• TASK REQUIREMENTS
Quote every line of the material beneath this one.

• COLLECTED MATERIAL
....
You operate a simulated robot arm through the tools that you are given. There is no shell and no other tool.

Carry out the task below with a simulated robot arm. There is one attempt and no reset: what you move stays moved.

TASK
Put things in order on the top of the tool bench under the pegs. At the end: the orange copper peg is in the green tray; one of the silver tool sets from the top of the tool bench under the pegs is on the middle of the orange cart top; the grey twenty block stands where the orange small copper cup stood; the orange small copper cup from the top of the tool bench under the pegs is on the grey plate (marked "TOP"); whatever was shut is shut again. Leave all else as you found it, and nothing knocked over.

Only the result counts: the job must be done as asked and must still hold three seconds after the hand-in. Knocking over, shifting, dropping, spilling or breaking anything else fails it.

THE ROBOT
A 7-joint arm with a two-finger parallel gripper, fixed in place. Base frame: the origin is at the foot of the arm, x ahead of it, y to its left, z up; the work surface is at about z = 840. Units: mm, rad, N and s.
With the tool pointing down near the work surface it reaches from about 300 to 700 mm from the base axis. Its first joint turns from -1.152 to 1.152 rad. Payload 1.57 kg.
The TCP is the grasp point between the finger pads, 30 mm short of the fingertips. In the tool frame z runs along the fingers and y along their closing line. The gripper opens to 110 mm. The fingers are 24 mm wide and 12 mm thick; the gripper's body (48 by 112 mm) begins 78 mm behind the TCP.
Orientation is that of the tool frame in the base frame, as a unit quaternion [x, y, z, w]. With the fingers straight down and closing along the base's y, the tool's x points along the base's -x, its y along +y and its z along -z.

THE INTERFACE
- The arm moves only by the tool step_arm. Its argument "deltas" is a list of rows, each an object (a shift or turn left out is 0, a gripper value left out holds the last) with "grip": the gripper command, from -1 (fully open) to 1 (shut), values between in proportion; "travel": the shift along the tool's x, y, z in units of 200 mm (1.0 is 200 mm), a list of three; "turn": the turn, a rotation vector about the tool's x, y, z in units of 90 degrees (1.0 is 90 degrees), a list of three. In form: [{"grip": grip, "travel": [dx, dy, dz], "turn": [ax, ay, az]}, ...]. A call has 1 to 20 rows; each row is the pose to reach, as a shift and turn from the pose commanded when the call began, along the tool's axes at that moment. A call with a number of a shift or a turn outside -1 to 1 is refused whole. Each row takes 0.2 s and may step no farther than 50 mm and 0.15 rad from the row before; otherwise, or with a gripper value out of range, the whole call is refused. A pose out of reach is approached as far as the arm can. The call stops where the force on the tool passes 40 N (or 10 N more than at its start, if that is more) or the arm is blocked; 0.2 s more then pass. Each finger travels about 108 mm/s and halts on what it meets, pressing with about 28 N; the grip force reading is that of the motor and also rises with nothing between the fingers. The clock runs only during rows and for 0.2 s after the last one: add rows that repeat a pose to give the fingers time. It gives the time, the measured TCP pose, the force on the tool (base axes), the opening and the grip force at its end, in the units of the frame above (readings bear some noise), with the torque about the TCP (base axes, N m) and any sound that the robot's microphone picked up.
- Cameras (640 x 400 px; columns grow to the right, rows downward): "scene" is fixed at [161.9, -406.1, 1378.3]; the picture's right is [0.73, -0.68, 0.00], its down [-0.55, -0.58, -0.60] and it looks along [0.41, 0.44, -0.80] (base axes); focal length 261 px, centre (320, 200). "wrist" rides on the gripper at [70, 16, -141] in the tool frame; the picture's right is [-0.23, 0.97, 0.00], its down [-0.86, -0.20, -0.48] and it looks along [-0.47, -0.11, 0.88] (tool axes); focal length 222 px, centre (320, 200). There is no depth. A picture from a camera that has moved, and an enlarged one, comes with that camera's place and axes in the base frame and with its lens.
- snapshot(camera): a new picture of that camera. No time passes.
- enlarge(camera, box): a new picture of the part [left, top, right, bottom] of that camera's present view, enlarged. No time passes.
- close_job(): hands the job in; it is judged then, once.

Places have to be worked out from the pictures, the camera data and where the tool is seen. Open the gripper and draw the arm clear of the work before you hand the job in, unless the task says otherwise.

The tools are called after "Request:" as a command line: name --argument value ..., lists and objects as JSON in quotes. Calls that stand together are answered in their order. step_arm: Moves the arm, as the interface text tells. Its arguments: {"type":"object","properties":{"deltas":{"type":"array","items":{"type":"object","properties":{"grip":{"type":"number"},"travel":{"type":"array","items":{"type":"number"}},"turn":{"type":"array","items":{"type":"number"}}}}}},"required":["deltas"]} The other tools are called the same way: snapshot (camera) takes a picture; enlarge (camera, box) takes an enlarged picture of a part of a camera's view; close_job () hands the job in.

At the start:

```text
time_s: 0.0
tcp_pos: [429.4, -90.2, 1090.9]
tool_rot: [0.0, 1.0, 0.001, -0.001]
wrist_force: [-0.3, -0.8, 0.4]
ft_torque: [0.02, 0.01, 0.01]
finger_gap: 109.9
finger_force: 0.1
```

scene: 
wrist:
....
• TASK RESPONSE
You operate a simulated robot arm through the tools that you are given. There is no shell and no other tool.

Carry out the task below with a simulated robot arm. There is one attempt and no reset: what you move stays moved.

TASK
Put things in order on the top of the tool bench under the pegs. At the end: the orange copper peg is in the green tray; one of the silver tool sets from the top of the tool bench under the pegs is on the middle of the orange cart top; the grey twenty block stands where the orange small copper cup stood; the orange small copper cup from the top of the tool bench under the pegs is on the grey plate (marked "TOP"); whatever was shut is shut again. Leave all else as you found it, and nothing knocked over.

Only the result counts: the job must be done as asked and must still hold three seconds after the hand-in. Knocking over, shifting, dropping, spilling or breaking anything else fails it.

THE ROBOT
A 7-joint arm with a two-finger parallel gripper, fixed in place. Base frame: the origin is at the foot of the arm, x ahead of it, y to its left, z up; the work surface is at about z = 840. Units: mm, rad, N and s.
With the tool pointing down near the work surface it reaches from about 300 to 700 mm from the base axis. Its first joint turns from -1.152 to 1.152 rad. Payload 1.57 kg.
The TCP is the grasp point between the finger pads, 30 mm short of the fingertips. In the tool frame z runs along the fingers and y along their closing line. The gripper opens to 110 mm. The fingers are 24 mm wide and 12 mm thick; the gripper's body (48 by 112 mm) begins 78 mm behind the TCP.
Orientation is that of the tool frame in the base frame, as a unit quaternion [x, y, z, w]. With the fingers straight down and closing along the base's y, the tool's x points along the base's -x, its y along +y and its z along -z.

THE INTERFACE
- The arm moves only by the tool step_arm. Its argument "deltas" is a list of rows, each an object (a shift or turn left out is 0, a gripper value left out holds the last) with "grip": the gripper command, from -1 (fully open) to 1 (shut), values between in proportion; "travel": the shift along the tool's x, y, z in units of 200 mm (1.0 is 200 mm), a list of three; "turn": the turn, a rotation vector about the tool's x, y, z in units of 90 degrees (1.0 is 90 degrees), a list of three. In form: [{"grip": grip, "travel": [dx, dy, dz], "turn": [ax, ay, az]}, ...]. A call has 1 to 20 rows; each row is the pose to reach, as a shift and turn from the pose commanded when the call began, along the tool's axes at that moment. A call with a number of a shift or a turn outside -1 to 1 is refused whole. Each row takes 0.2 s and may step no farther than 50 mm and 0.15 rad from the row before; otherwise, or with a gripper value out of range, the whole call is refused. A pose out of reach is approached as far as the arm can. The call stops where the force on the tool passes 40 N (or 10 N more than at its start, if that is more) or the arm is blocked; 0.2 s more then pass. Each finger travels about 108 mm/s and halts on what it meets, pressing with about 28 N; the grip force reading is that of the motor and also rises with nothing between the fingers. The clock runs only during rows and for 0.2 s after the last one: add rows that repeat a pose to give the fingers time. It gives the time, the measured TCP pose, the force on the tool (base axes), the opening and the grip force at its end, in the units of the frame above (readings bear some noise), with the torque about the TCP (base axes, N m) and any sound that the robot's microphone picked up.
- Cameras (640 x 400 px; columns grow to the right, rows downward): "scene" is fixed at [161.9, -406.1, 1378.3]; the picture's right is [0.73, -0.68, 0.00], its down [-0.55, -0.58, -0.60] and it looks along [0.41, 0.44, -0.80] (base axes); focal length 261 px, centre (320, 200). "wrist" rides on the gripper at [70, 16, -141] in the tool frame; the picture's right is [-0.23, 0.97, 0.00], its down [-0.86, -0.20, -0.48] and it looks along [-0.47, -0.11, 0.88] (tool axes); focal length 222 px, centre (320, 200). There is no depth. A picture from a camera that has moved, and an enlarged one, comes with that camera's place and axes in the base frame and with its lens.
- snapshot(camera): a new picture of that camera. No time passes.
- enlarge(camera, box): a new picture of the part [left, top, right, bottom] of that camera's present view, enlarged. No time passes.
- close_job(): hands the job in; it is judged then, once.

Places have to be worked out from the pictures, the camera data and where the tool is seen. Open the gripper and draw the arm clear of the work before you hand the job in, unless the task says otherwise.

The tools are called after "Request:" as a command line: name --argument value ..., lists and objects as JSON in quotes. Calls that stand together are answered in their order. step_arm: Moves the arm, as the interface text tells. Its arguments: {"type":"object","properties":{"deltas":{"type":"array","items":{"type":"object","properties":{"grip":{"type":"number"},"travel":{"type":"array","items":{"type":"number"}},"turn":{"type":"array","items":{"type":"number"}}}}}},"required":["deltas"]} The other tools are called the same way: snapshot (camera) takes a picture; enlarge (camera, box) takes an enlarged picture of a part of a camera's view; close_job () hands the job in.

At the start:

```text
time_s: 0.0
tcp_pos: [429.4, -90.2, 1090.9]
tool_rot: [0.0, 1.0, 0.001, -0.001]
wrist_force: [-0.3, -0.8, 0.4]
ft_torque: [0.02, 0.01, 0.01]
finger_gap: 109.9
finger_force: 0.1
```

scene: 
wrist:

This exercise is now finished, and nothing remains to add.